Task description
Write out, word for word, only the lines from the one containing "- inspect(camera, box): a" through the final line of the data.

________________________________________

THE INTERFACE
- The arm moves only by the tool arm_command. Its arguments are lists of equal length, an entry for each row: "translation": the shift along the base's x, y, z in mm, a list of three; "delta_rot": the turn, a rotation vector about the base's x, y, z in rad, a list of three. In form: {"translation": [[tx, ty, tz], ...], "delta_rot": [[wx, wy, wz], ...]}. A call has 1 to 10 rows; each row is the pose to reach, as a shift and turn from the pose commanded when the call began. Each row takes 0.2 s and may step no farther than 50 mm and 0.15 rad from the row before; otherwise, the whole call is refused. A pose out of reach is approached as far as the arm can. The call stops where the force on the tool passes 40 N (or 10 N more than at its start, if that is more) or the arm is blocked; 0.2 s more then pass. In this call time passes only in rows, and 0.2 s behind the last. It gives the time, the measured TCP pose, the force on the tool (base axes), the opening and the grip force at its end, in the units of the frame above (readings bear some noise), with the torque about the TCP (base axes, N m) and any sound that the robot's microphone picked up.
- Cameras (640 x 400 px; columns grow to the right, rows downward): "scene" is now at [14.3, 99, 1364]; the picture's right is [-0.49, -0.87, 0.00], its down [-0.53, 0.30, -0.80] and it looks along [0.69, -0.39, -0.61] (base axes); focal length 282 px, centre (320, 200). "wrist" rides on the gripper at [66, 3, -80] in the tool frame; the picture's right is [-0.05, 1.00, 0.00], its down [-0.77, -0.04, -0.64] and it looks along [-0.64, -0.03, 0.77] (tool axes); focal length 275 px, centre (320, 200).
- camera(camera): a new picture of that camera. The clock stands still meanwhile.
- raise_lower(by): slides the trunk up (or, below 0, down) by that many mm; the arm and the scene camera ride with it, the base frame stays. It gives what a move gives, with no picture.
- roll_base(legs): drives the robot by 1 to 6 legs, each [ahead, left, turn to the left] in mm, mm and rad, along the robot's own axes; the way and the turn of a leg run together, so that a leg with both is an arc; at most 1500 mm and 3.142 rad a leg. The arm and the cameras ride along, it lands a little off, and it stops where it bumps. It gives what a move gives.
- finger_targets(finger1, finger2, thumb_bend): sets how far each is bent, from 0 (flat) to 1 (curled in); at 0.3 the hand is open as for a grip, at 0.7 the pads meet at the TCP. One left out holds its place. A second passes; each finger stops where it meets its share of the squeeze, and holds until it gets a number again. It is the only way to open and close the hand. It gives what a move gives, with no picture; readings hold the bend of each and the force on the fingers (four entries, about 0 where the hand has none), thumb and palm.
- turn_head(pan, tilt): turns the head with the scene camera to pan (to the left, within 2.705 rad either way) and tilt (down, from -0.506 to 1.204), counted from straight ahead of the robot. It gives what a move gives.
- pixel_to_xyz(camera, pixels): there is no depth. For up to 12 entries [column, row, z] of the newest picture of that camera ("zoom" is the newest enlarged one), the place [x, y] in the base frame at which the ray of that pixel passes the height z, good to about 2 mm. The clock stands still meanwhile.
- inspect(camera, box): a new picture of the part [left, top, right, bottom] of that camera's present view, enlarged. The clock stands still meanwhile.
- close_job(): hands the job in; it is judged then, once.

________________________________________

Solution to the exercise
- inspect(camera, box): a new picture of the part [left, top, right, bottom] of that camera's present view, enlarged. The clock stands still meanwhile.
- close_job(): hands the job in; it is judged then, once.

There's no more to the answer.